From our more secular understanding of history, we today might say that it was the Roman authorities who crucified Jesus; it was the Roman armies under orders who destroyed Jerusalem and the Temple because of native uprisings.  The difference between secular history and religious history is the notion of Providence.  In Providence, one looks for divine meanings or insights about the events which have happened.  For the writer of Mark's Gospel, the destruction of Jerusalem and the Temple were very current.  They were trying to proclaim a purpose of God's providence in the middle of something horrendous.  The main meaning of Providence is the belief that God still loves and cares for us, no matter what happens to us.

Let us now zoom out in a way which includes you and me today as we interact with this Gospel.  First, are we proportional givers?  Are we giving what is required?  Are we giving sacrificially?  Second, can we read the circumstantial judgments which confront our lives now?  Our behaviors and the events that confront us are the crucible for determining future outcomes for us.  Are we reading the circumstantial judgments in our lives in wise and insightful ways?  Are we ready for the impending outcomes?  Third, can we come to know the events of our lives as Providential?  Can we still believe that God is lovingly involved in our lives when things apparently don't seem to go in how we intend or want?

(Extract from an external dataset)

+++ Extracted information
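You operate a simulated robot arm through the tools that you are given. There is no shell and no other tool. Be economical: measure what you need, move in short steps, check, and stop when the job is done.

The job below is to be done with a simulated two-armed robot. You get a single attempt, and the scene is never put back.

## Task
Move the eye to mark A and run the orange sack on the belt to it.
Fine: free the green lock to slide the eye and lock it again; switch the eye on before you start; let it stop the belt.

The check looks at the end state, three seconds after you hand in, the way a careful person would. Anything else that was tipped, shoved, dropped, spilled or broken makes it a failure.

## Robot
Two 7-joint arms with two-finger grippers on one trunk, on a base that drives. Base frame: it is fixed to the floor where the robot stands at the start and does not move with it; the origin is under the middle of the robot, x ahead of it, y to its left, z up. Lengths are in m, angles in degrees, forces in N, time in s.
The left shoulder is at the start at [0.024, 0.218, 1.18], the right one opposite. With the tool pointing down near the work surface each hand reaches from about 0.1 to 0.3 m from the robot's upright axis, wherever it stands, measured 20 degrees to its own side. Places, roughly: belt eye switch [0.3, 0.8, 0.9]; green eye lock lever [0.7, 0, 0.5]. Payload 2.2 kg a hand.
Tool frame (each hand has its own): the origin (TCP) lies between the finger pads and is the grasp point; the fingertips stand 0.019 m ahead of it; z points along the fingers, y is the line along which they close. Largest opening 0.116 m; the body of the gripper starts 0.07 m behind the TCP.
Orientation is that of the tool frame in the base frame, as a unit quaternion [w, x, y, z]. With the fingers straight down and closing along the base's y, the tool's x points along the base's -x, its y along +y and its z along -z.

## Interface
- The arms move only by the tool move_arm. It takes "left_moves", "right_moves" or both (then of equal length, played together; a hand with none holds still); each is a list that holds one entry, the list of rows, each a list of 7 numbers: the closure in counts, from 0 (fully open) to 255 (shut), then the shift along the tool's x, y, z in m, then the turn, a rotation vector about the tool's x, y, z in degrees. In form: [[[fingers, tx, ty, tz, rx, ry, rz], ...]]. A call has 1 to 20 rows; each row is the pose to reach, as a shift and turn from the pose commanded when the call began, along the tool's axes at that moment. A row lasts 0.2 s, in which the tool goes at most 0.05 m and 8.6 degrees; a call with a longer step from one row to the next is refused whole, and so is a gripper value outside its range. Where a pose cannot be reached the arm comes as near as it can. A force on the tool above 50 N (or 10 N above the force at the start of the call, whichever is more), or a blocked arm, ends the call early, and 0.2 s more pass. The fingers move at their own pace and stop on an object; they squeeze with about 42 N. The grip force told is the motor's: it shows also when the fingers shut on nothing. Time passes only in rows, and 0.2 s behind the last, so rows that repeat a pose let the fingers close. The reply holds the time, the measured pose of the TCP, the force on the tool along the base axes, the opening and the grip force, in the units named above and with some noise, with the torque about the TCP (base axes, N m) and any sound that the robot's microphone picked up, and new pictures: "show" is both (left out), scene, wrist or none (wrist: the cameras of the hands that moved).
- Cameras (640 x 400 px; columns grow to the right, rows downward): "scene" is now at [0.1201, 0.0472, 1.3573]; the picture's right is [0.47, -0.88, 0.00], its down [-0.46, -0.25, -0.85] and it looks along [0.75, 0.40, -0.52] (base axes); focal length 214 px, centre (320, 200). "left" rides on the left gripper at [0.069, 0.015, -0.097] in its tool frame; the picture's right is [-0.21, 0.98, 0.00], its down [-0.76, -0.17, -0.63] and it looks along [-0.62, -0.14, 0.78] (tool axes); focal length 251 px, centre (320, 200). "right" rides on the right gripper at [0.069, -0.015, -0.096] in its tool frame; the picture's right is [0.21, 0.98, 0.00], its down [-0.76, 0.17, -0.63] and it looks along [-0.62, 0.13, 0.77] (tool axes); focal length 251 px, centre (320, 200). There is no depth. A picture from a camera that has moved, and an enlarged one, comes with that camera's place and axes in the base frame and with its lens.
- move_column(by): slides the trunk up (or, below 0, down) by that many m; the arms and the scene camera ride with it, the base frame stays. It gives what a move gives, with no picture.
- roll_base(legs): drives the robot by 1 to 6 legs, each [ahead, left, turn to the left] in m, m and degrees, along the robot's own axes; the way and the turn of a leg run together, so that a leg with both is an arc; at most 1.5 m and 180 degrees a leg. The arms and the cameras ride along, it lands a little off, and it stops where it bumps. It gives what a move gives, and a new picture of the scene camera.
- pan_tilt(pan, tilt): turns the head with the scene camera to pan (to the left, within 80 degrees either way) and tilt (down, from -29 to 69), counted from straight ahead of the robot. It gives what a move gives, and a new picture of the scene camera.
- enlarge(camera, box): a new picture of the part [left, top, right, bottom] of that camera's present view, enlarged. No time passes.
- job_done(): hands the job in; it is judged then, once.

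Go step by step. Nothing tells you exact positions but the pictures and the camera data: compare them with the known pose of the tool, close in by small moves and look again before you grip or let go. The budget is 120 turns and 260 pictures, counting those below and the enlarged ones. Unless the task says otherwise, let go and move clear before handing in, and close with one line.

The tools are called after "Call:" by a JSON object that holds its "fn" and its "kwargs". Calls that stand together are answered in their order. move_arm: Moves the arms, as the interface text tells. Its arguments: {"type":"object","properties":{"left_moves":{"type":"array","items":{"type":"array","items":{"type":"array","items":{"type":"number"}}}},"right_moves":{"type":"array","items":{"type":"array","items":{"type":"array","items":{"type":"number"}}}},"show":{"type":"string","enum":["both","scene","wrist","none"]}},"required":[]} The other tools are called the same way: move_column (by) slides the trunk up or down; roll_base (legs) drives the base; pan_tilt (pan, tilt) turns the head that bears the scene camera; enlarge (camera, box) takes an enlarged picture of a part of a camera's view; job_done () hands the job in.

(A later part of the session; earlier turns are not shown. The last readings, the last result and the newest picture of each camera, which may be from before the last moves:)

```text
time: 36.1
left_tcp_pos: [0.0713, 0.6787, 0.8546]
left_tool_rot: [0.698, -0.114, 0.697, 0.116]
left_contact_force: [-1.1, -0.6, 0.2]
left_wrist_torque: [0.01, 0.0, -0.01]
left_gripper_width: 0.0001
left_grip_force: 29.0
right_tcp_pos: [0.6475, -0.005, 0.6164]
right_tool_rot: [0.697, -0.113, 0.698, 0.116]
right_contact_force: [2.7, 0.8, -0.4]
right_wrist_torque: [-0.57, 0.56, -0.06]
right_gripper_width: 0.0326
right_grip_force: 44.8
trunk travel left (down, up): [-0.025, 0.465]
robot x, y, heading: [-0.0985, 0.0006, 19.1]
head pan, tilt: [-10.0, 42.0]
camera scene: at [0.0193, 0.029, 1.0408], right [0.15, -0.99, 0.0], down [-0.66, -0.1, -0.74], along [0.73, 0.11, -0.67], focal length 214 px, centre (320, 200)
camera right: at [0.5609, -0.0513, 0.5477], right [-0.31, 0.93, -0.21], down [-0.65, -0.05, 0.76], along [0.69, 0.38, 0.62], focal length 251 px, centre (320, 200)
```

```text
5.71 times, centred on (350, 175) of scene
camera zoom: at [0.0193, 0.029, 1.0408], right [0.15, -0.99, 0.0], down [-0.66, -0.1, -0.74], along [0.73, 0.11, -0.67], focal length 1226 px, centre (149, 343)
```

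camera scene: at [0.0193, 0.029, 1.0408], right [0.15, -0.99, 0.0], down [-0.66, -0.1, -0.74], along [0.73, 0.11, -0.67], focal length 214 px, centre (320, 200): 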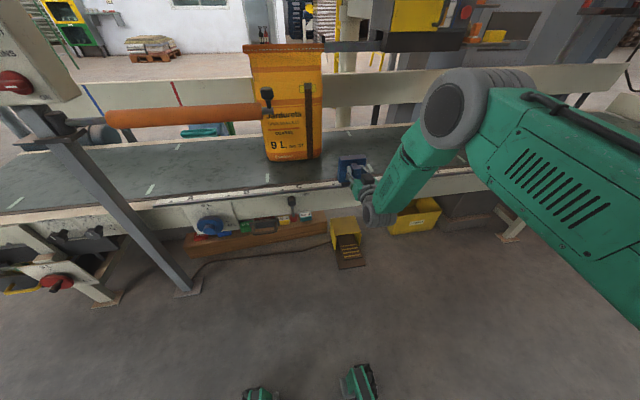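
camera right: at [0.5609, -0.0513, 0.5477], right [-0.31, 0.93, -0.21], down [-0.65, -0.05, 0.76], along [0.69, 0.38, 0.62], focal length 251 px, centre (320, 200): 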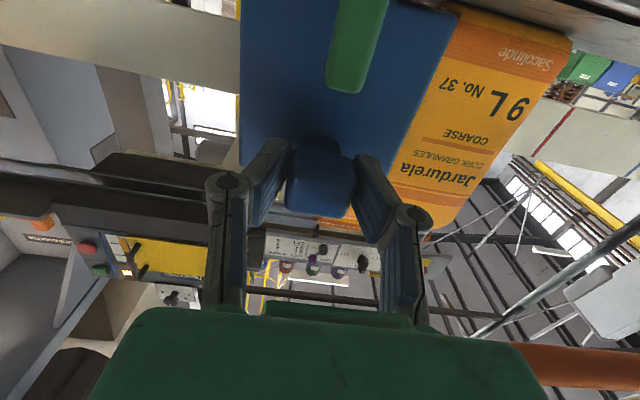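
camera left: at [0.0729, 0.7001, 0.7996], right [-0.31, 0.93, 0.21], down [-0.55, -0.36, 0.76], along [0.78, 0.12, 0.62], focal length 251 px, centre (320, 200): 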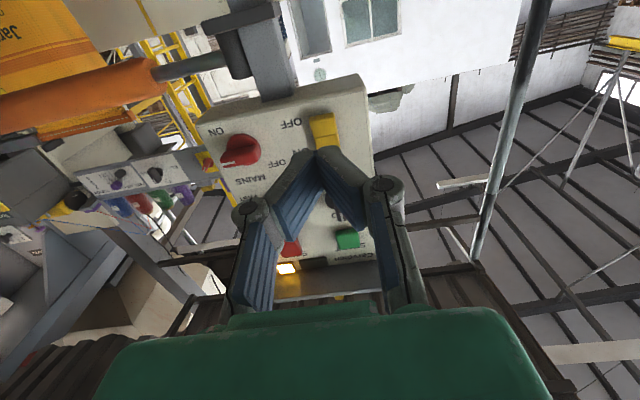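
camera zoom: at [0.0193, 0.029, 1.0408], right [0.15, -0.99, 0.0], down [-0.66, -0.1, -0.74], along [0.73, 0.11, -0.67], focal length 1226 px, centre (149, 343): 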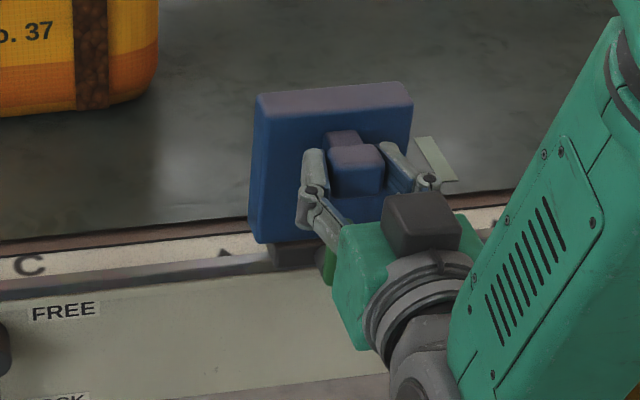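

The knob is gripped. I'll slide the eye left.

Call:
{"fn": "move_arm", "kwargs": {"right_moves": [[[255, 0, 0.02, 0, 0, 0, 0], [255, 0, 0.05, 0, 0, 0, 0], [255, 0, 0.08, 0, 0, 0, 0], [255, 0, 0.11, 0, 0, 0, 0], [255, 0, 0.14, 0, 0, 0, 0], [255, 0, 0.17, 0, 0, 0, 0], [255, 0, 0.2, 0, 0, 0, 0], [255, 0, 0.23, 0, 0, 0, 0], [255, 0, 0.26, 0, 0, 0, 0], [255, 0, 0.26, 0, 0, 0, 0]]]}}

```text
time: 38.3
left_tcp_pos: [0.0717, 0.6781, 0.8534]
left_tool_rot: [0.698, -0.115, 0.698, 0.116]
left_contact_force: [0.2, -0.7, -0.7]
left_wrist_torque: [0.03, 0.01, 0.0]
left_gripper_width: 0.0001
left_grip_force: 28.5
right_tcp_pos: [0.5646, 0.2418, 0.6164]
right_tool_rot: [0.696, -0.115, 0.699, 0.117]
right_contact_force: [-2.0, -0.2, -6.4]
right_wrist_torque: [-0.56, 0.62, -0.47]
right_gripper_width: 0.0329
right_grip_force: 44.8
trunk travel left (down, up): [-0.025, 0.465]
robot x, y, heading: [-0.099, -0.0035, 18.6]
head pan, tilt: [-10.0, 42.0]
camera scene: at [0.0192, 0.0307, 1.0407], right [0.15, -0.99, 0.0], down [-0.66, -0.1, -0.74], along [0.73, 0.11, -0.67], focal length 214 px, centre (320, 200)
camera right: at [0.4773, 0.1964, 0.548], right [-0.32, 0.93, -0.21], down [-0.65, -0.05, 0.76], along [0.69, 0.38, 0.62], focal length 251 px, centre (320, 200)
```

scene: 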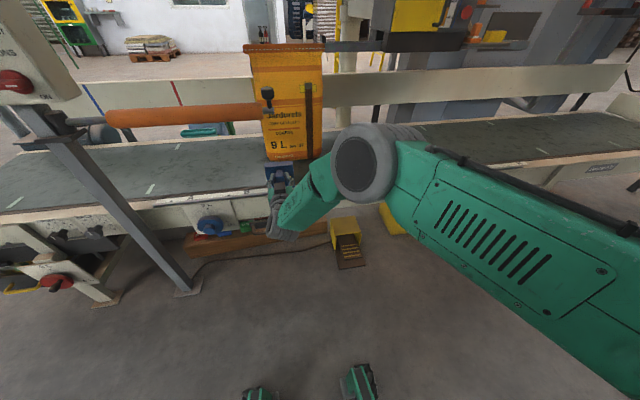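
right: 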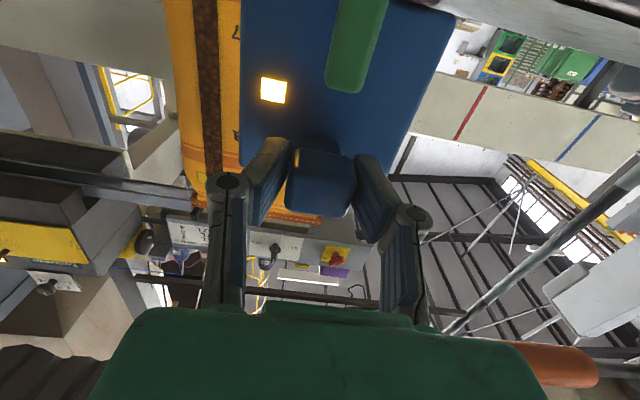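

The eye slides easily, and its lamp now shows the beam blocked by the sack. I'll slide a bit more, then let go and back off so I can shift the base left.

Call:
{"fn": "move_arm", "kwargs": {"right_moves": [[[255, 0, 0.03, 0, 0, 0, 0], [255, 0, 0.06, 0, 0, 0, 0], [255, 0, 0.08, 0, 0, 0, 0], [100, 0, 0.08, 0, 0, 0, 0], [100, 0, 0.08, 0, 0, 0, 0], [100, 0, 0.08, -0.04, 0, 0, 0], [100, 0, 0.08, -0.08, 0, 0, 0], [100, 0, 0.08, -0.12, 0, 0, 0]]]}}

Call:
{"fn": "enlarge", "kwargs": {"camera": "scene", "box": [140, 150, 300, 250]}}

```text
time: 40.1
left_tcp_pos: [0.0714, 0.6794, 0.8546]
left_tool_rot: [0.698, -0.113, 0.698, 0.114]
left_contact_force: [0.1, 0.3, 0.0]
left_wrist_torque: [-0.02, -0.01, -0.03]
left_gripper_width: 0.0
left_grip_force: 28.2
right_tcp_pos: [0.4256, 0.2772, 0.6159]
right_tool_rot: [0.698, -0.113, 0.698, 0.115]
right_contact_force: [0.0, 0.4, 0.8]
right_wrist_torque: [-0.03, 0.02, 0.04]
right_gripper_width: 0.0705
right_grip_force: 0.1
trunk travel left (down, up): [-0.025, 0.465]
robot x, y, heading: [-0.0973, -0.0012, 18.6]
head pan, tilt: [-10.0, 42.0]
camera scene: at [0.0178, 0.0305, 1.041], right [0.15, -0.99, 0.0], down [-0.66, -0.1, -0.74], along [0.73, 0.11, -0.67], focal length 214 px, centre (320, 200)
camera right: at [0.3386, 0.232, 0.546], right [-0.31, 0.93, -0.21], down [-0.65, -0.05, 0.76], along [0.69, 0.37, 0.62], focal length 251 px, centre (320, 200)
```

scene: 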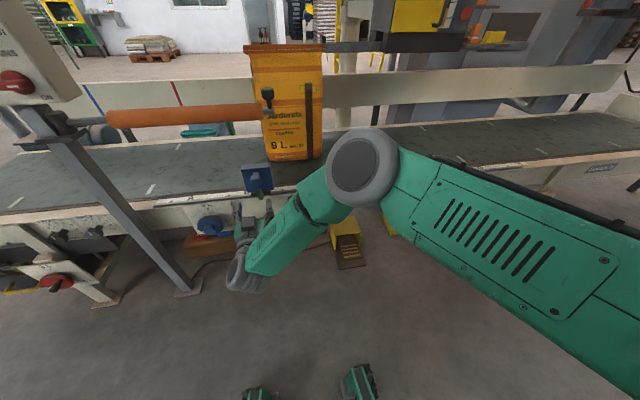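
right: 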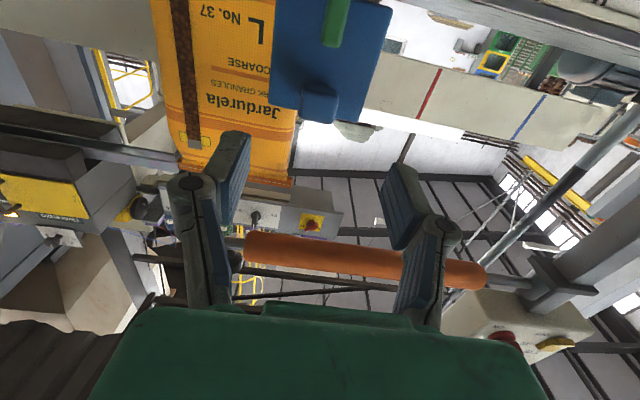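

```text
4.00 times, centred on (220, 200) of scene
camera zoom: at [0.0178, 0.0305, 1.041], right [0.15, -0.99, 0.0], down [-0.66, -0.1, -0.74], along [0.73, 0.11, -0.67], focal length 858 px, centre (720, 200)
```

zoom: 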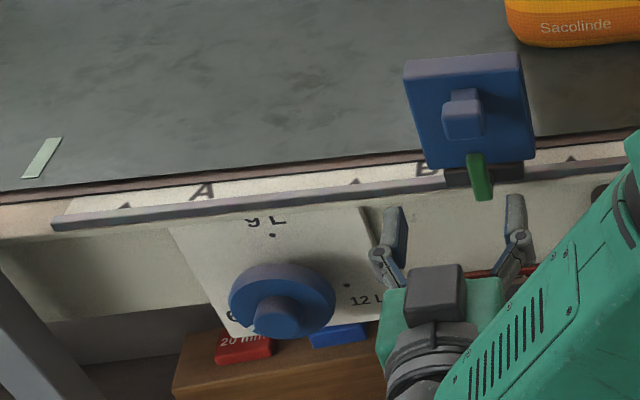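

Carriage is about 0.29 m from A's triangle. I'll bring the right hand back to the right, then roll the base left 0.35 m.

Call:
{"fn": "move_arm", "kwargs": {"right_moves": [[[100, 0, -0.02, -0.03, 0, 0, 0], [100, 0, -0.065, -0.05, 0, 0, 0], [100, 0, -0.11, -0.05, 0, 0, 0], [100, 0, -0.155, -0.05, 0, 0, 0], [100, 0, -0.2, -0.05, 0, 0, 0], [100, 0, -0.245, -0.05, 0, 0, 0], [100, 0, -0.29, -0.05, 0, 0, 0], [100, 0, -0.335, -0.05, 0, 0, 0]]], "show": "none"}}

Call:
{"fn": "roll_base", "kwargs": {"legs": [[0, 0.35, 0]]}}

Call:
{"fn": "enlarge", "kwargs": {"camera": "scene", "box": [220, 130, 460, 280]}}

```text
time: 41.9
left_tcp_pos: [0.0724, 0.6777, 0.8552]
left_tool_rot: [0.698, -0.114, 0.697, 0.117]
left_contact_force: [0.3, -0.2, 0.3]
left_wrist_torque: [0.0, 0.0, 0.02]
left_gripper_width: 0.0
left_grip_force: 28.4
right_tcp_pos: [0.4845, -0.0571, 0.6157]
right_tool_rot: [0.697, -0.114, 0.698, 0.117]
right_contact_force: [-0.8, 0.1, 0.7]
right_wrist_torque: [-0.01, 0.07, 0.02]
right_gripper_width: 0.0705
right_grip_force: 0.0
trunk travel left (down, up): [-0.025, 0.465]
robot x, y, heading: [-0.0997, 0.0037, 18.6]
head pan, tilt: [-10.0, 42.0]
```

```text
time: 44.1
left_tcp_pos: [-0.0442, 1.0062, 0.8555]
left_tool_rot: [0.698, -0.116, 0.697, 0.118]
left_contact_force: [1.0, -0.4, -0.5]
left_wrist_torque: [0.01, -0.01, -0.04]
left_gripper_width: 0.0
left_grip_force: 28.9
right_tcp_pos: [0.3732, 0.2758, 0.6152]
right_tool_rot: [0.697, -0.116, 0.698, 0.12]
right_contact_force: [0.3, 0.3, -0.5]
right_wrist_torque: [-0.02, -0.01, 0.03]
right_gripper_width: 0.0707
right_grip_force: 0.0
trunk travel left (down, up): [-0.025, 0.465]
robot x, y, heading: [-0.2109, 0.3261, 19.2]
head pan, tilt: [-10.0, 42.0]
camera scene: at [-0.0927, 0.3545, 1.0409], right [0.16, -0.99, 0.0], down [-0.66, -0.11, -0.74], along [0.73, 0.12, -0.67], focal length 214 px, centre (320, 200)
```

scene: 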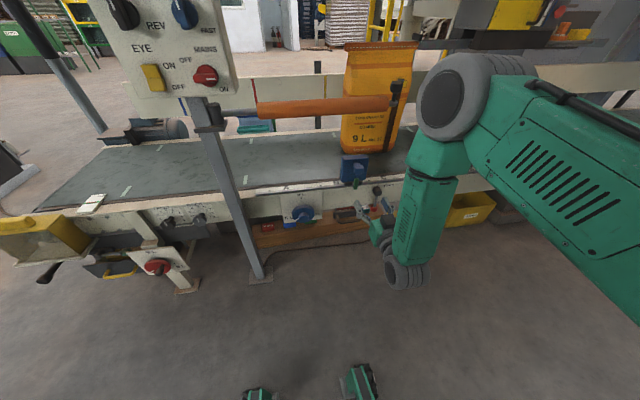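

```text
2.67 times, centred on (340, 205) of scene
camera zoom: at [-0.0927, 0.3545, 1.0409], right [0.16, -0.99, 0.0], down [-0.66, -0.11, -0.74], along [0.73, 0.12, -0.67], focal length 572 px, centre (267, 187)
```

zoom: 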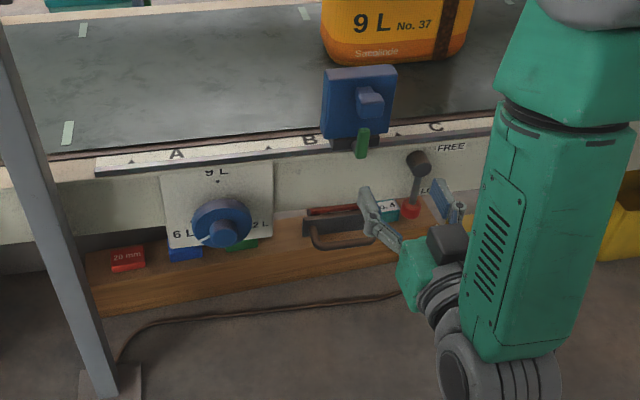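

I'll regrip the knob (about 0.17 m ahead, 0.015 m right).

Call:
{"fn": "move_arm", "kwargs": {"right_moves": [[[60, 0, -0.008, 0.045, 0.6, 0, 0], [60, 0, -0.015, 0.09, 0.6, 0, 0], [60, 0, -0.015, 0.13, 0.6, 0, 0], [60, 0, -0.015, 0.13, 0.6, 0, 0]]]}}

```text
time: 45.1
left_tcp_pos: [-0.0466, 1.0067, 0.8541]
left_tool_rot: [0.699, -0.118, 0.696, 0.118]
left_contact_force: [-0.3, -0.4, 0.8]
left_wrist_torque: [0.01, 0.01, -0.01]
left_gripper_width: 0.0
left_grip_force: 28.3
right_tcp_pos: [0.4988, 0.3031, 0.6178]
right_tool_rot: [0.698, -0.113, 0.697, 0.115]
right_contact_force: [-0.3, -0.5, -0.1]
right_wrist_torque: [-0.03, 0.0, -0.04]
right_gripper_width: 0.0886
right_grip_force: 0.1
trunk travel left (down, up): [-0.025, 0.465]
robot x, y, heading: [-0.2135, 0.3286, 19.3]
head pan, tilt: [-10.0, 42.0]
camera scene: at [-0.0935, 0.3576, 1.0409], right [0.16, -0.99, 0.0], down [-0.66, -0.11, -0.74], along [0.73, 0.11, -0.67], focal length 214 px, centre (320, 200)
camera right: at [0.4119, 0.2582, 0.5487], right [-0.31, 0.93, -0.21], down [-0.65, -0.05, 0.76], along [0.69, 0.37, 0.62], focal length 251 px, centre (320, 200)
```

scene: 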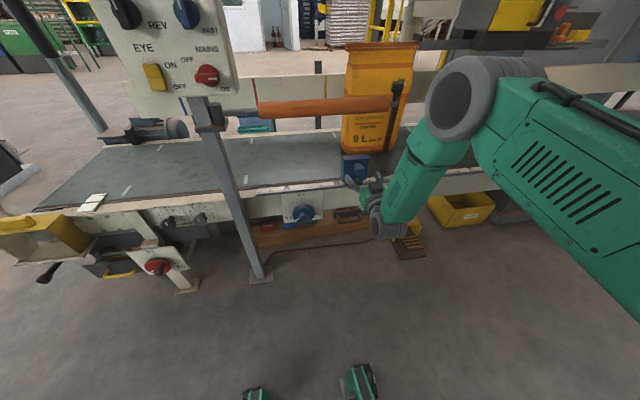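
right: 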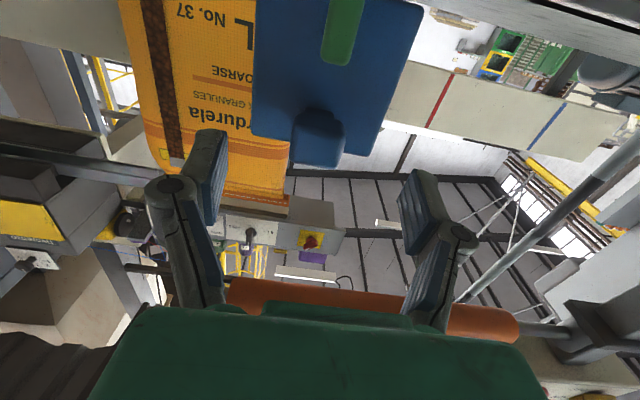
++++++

Today on Veterans Day, we commemorate the 100th Anniversary of the end of the War that was supposed to be the War to end all wars.  We honor today sacrifice and those who are willing to embrace sacrifice as a discipline of their lives on behalf of their country.

The widow who gave her last two coins personified sacrifice even when she gave to a Temple which would not survive and a priesthood that was soon to end.

The Gospel of Christ is a Gospel to recommend sacrifice as a way to live.  The death of Jesus on the Cross followed by his resurrection is an invitation to present ourselves, our souls and bodies as living sacrifices, wholly acceptable to God, which is our spiritual sacrifice.  Amen.